Anyhow, back to the story. In Fellowship of the Ring, Galadriel presents each member of the company with a gift specially chosen to suit their needs, in many cases a need they did not even know they had when she gave them the gift.

To Frodo, she gave “the light of Eärendil’s star, set amid the waters of [her] fountain” contained in a little, crystal phial. Galadriel concludes with this blessing: May it be a light to you in dark places, when all other lights go out.

The first thing to note about this gift is that it is not the actual light of the star but merely a reflection from the crystal clear waters of Galadriel’s mirror. That is, it is not the thing itself but a kind of shadow or hint of the thing seen. Even so, this light is enough to drive the creature Shelob away.
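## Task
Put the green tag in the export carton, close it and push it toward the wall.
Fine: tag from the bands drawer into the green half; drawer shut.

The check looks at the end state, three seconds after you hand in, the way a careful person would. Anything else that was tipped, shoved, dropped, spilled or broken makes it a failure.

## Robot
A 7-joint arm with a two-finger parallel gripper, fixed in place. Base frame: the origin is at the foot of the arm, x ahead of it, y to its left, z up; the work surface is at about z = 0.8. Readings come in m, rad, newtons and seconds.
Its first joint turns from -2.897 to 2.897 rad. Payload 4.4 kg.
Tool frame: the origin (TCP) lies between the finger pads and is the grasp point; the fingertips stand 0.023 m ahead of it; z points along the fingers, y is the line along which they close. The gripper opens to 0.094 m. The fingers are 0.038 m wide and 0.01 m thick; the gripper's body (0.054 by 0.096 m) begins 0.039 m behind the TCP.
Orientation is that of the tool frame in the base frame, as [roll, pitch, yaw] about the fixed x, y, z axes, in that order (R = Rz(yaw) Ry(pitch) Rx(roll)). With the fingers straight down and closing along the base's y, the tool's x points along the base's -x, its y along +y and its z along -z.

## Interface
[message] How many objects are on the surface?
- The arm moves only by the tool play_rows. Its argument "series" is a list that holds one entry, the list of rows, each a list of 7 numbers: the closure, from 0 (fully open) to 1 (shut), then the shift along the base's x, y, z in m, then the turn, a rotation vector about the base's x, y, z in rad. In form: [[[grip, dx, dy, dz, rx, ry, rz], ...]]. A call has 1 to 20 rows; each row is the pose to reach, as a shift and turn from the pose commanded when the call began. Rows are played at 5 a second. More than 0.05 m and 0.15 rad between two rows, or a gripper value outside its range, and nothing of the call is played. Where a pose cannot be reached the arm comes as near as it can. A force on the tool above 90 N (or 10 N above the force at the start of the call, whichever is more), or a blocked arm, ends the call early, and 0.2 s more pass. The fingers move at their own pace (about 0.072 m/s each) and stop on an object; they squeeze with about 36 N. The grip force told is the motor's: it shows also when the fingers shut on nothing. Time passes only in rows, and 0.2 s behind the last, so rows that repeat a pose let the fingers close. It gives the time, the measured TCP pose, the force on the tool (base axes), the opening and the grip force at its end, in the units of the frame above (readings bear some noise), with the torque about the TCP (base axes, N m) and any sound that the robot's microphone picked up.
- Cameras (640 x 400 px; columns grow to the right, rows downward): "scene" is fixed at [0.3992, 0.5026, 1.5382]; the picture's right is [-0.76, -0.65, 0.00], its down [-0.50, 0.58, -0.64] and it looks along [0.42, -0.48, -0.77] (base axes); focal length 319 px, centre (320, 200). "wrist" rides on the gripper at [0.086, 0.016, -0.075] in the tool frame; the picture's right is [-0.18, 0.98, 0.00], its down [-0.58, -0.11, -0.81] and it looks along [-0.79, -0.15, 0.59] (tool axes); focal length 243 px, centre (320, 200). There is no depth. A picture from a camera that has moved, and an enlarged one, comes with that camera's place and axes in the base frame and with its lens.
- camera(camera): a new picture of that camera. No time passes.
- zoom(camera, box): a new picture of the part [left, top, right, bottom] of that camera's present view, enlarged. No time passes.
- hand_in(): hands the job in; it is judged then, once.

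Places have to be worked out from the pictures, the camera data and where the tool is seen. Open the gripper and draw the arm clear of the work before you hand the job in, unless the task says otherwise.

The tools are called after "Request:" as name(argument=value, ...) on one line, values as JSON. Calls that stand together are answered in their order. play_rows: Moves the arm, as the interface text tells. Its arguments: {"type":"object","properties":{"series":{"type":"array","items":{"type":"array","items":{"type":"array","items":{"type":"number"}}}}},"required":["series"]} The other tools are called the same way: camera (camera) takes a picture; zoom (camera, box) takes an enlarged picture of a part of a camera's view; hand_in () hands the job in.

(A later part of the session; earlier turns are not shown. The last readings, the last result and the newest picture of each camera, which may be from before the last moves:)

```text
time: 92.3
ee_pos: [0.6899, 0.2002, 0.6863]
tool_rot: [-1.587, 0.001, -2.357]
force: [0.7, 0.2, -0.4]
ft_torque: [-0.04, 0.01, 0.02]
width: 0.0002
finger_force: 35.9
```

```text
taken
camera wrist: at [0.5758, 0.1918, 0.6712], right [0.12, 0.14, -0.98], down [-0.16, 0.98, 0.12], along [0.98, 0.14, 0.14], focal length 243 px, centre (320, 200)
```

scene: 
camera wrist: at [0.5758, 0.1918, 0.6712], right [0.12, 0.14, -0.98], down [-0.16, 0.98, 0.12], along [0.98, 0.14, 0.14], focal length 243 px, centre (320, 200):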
"The Phial of Galadriel" by John Howe

And what is Shelob? She is the child of Ungoliant – not directly/biologically but as a spiritual successor – who is a consumer of light. So, even a shadow or reflection of the heavenly light of Eärendil’s star is enough to drive back that which consumes light itself.

Now, I mention this because my daughter’s six-week stint in the NICU was probably the darkest period of my life, when I feared the most and all the lights seemed to go out. And the best I could do (and the place where I drew hope from) was to read The Lord of the Rings aloud daily in the hospital.

My family would probably be disappointed to know that I did not read her any passage from the Scriptures, and while my wife and I prayed beside my daughter in the NICU, we got no further than a handful of Hail, Marys, a prayer to a Mother from a worried mother.

But as I have already made clear in the ten or so posts on this new blog, I see in the works of Tolkien a reflection of the Christian gospel and message. This is not by accident, of course: though there are those who seek to deny it and remove the discussion of religion from Tolkien’s works, he was deeply Catholic in a way that few modern people are anymore. His works, though not explicit, are deeply, deeply Christian in their themes and symbolism.

But they remain a mere reflection. And yet, that reflection, like the phial that Frodo carried, was enough to drive away the darkness of those days for my wife and myself. Perhaps we did not read the Scriptures in the hospital because that light was too bright in those dark days; perhaps there were other reasons. But the reflected light in Tolkien’s novel was enough.

I said in my how I came to read Tolkien post that these books reoriented my life, and that I am a teacher today because I read them at the point in life that I did. The experience of reading to my daughter in hospital is an entirely different one.

It did not change my life but it was no less profound.

As I suggested above, the experience gives me scope to expand my introductory story for my students, to include not only that we read because it can change our lives, but that we read because stories can be a light for us when all other lights go out.